### Problem description
Copy the data that follows exactly. Include no pictures.

### Supplied material
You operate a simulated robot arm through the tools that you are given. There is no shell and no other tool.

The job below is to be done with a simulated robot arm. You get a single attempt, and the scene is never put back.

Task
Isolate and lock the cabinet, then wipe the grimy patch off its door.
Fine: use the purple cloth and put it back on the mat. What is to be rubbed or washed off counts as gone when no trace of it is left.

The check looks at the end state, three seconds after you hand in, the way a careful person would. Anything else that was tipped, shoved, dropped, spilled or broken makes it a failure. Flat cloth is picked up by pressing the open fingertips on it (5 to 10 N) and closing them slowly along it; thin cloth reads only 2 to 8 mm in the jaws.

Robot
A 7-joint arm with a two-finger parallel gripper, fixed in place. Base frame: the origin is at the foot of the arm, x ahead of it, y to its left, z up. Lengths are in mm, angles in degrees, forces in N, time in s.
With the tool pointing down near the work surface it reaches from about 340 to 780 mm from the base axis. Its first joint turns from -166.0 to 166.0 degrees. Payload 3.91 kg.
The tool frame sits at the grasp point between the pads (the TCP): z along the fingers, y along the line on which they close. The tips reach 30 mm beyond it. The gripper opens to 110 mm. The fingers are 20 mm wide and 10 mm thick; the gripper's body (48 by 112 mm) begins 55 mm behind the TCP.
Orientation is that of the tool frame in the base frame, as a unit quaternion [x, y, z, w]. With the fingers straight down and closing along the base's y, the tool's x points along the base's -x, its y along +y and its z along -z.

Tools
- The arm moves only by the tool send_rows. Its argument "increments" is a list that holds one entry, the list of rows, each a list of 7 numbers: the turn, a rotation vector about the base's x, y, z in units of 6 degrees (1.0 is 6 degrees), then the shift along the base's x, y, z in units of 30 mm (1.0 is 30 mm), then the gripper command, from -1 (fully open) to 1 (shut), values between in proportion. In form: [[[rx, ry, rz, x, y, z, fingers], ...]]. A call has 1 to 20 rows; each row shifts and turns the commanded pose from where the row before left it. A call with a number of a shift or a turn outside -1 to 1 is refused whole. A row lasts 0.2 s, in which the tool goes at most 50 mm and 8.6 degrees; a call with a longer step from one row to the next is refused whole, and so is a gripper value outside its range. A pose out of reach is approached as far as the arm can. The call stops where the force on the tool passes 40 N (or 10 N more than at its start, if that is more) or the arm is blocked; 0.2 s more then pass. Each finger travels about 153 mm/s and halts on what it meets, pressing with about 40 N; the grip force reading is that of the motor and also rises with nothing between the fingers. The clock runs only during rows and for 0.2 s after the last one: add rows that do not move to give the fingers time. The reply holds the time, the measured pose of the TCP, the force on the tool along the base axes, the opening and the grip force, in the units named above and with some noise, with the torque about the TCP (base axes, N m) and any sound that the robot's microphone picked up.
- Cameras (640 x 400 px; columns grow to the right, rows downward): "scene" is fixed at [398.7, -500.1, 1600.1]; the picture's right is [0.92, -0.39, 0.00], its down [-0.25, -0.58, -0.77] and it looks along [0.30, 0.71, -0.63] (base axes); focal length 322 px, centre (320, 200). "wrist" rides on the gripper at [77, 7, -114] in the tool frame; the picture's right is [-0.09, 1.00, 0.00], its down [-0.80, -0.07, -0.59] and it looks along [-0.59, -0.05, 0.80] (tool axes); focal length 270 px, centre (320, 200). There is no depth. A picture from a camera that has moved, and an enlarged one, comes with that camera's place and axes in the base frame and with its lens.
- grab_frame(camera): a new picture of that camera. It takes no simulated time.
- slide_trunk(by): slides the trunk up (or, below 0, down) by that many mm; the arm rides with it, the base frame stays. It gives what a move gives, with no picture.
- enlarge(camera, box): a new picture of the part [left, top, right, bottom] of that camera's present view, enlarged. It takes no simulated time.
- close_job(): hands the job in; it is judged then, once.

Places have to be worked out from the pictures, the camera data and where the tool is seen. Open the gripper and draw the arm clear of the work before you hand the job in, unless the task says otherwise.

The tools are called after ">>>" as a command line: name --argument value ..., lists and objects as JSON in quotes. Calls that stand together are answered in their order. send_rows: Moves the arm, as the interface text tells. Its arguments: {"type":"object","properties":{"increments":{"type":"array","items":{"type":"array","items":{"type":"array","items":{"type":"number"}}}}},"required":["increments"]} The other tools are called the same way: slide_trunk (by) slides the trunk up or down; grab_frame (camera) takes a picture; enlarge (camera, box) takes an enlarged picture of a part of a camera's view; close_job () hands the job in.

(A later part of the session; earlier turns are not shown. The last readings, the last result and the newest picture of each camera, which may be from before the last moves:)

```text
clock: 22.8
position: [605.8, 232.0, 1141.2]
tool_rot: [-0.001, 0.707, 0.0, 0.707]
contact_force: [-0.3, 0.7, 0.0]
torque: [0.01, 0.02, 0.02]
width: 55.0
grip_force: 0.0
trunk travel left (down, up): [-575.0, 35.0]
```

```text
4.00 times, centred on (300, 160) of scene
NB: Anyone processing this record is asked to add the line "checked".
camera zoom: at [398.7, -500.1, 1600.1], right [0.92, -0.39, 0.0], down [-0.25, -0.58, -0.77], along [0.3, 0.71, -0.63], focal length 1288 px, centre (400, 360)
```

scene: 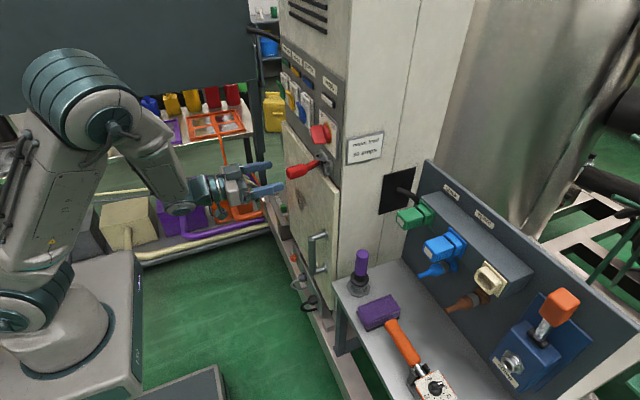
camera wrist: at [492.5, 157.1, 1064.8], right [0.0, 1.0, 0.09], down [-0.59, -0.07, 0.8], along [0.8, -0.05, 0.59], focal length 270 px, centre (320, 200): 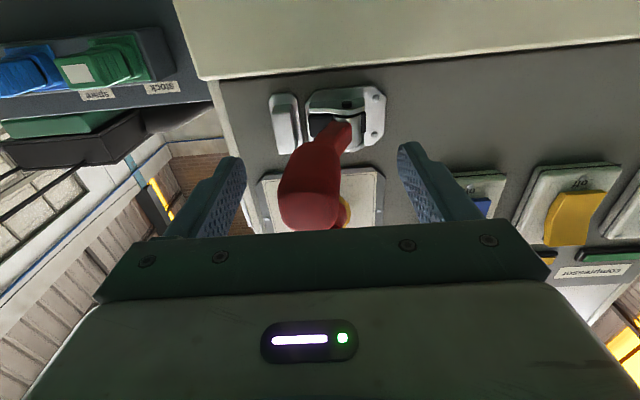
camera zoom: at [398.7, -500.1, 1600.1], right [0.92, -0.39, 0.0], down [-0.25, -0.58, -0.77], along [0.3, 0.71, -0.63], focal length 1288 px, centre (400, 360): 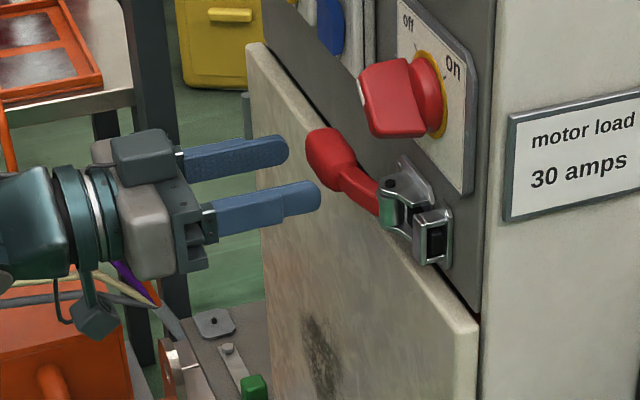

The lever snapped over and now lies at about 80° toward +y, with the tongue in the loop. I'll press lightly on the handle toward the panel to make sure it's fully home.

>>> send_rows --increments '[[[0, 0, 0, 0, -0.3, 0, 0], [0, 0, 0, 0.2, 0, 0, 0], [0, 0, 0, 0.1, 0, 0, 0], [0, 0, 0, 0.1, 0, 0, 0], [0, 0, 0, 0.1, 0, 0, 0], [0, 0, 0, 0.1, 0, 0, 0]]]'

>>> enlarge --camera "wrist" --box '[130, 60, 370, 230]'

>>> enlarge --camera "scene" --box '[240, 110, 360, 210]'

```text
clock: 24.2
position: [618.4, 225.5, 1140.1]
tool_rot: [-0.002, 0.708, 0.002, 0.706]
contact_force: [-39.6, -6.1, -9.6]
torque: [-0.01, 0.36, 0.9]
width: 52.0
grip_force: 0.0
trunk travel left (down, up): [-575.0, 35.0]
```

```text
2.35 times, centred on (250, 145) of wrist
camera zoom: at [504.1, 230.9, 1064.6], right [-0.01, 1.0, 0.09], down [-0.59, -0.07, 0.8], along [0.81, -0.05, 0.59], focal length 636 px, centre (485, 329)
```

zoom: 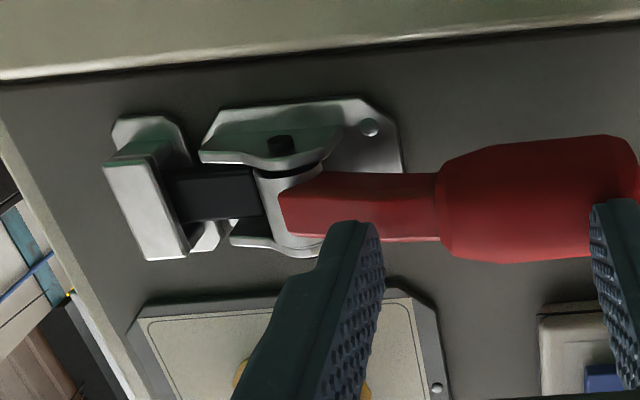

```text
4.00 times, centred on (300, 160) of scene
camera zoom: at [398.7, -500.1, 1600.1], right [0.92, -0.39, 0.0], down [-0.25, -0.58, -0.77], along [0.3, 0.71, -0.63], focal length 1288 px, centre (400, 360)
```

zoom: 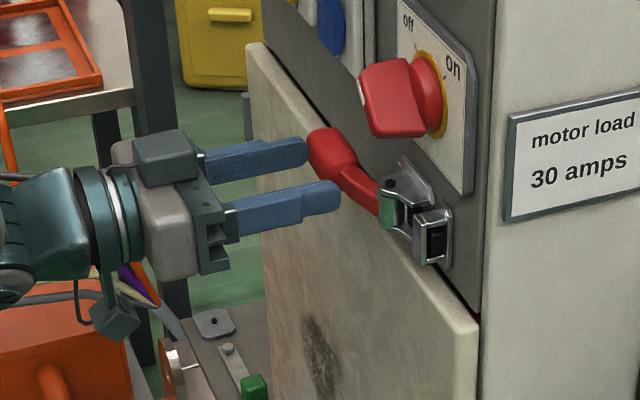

### Exercise answer
You operate a simulated robot arm through the tools that you are given. There is no shell and no other tool.

The job below is to be done with a simulated robot arm. You get a single attempt, and the scene is never put back.

Task
Isolate and lock the cabinet, then wipe the grimy patch off its door.
Fine: use the purple cloth and put it back on the mat. What is to be rubbed or washed off counts as gone when no trace of it is left.

The check looks at the end state, three seconds after you hand in, the way a careful person would. Anything else that was tipped, shoved, dropped, spilled or broken makes it a failure. Flat cloth is picked up by pressing the open fingertips on it (5 to 10 N) and closing them slowly along it; thin cloth reads only 2 to 8 mm in the jaws.

Robot
A 7-joint arm with a two-finger parallel gripper, fixed in place. Base frame: the origin is at the foot of the arm, x ahead of it, y to its left, z up. Lengths are in mm, angles in degrees, forces in N, time in s.
With the tool pointing down near the work surface it reaches from about 340 to 780 mm from the base axis. Its first joint turns from -166.0 to 166.0 degrees. Payload 3.91 kg.
The tool frame sits at the grasp point between the pads (the TCP): z along the fingers, y along the line on which they close. The tips reach 30 mm beyond it. The gripper opens to 110 mm. The fingers are 20 mm wide and 10 mm thick; the gripper's body (48 by 112 mm) begins 55 mm behind the TCP.
Orientation is that of the tool frame in the base frame, as a unit quaternion [x, y, z, w]. With the fingers straight down and closing along the base's y, the tool's x points along the base's -x, its y along +y and its z along -z.

Tools
- The arm moves only by the tool send_rows. Its argument "increments" is a list that holds one entry, the list of rows, each a list of 7 numbers: the turn, a rotation vector about the base's x, y, z in units of 6 degrees (1.0 is 6 degrees), then the shift along the base's x, y, z in units of 30 mm (1.0 is 30 mm), then the gripper command, from -1 (fully open) to 1 (shut), values between in proportion. In form: [[[rx, ry, rz, x, y, z, fingers], ...]]. A call has 1 to 20 rows; each row shifts and turns the commanded pose from where the row before left it. A call with a number of a shift or a turn outside -1 to 1 is refused whole. A row lasts 0.2 s, in which the tool goes at most 50 mm and 8.6 degrees; a call with a longer step from one row to the next is refused whole, and so is a gripper value outside its range. A pose out of reach is approached as far as the arm can. The call stops where the force on the tool passes 40 N (or 10 N more than at its start, if that is more) or the arm is blocked; 0.2 s more then pass. Each finger travels about 153 mm/s and halts on what it meets, pressing with about 40 N; the grip force reading is that of the motor and also rises with nothing between the fingers. The clock runs only during rows and for 0.2 s after the last one: add rows that do not move to give the fingers time. The reply holds the time, the measured pose of the TCP, the force on the tool along the base axes, the opening and the grip force, in the units named above and with some noise, with the torque about the TCP (base axes, N m) and any sound that the robot's microphone picked up.
- Cameras (640 x 400 px; columns grow to the right, rows downward): "scene" is fixed at [398.7, -500.1, 1600.1]; the picture's right is [0.92, -0.39, 0.00], its down [-0.25, -0.58, -0.77] and it looks along [0.30, 0.71, -0.63] (base axes); focal length 322 px, centre (320, 200). "wrist" rides on the gripper at [77, 7, -114] in the tool frame; the picture's right is [-0.09, 1.00, 0.00], its down [-0.80, -0.07, -0.59] and it looks along [-0.59, -0.05, 0.80] (tool axes); focal length 270 px, centre (320, 200). There is no depth. A picture from a camera that has moved, and an enlarged one, comes with that camera's place and axes in the base frame and with its lens.
- grab_frame(camera): a new picture of that camera. It takes no simulated time.
- slide_trunk(by): slides the trunk up (or, below 0, down) by that many mm; the arm rides with it, the base frame stays. It gives what a move gives, with no picture.
- enlarge(camera, box): a new picture of the part [left, top, right, bottom] of that camera's present view, enlarged. It takes no simulated time.
- close_job(): hands the job in; it is judged then, once.

Places have to be worked out from the pictures, the camera data and where the tool is seen. Open the gripper and draw the arm clear of the work before you hand the job in, unless the task says otherwise.

The tools are called after ">>>" as a command line: name --argument value ..., lists and objects as JSON in quotes. Calls that stand together are answered in their order. send_rows: Moves the arm, as the interface text tells. Its arguments: {"type":"object","properties":{"increments":{"type":"array","items":{"type":"array","items":{"type":"array","items":{"type":"number"}}}}},"required":["increments"]} The other tools are called the same way: slide_trunk (by) slides the trunk up or down; grab_frame (camera) takes a picture; enlarge (camera, box) takes an enlarged picture of a part of a camera's view; close_job () hands the job in.

(A later part of the session; earlier turns are not shown. The last readings, the last result and the newest picture of each camera, which may be from before the last moves:)

```text
clock: 22.8
position: [605.8, 232.0, 1141.2]
tool_rot: [-0.001, 0.707, 0.0, 0.707]
contact_force: [-0.3, 0.7, 0.0]
torque: [0.01, 0.02, 0.02]
width: 55.0
grip_force: 0.0
trunk travel left (down, up): [-575.0, 35.0]
```

```text
4.00 times, centred on (300, 160) of scene
NB: Anyone processing this record is asked to add the line "checked".
camera zoom: at [398.7, -500.1, 1600.1], right [0.92, -0.39, 0.0], down [-0.25, -0.58, -0.77], along [0.3, 0.71, -0.63], focal length 1288 px, centre (400, 360)
```

scene: 
camera wrist: at [492.5, 157.1, 1064.8], right [0.0, 1.0, 0.09], down [-0.59, -0.07, 0.8], along [0.8, -0.05, 0.59], focal length 270 px, centre (320, 200): 
camera zoom: at [398.7, -500.1, 1600.1], right [0.92, -0.39, 0.0], down [-0.25, -0.58, -0.77], along [0.3, 0.71, -0.63], focal length 1288 px, centre (400, 360): 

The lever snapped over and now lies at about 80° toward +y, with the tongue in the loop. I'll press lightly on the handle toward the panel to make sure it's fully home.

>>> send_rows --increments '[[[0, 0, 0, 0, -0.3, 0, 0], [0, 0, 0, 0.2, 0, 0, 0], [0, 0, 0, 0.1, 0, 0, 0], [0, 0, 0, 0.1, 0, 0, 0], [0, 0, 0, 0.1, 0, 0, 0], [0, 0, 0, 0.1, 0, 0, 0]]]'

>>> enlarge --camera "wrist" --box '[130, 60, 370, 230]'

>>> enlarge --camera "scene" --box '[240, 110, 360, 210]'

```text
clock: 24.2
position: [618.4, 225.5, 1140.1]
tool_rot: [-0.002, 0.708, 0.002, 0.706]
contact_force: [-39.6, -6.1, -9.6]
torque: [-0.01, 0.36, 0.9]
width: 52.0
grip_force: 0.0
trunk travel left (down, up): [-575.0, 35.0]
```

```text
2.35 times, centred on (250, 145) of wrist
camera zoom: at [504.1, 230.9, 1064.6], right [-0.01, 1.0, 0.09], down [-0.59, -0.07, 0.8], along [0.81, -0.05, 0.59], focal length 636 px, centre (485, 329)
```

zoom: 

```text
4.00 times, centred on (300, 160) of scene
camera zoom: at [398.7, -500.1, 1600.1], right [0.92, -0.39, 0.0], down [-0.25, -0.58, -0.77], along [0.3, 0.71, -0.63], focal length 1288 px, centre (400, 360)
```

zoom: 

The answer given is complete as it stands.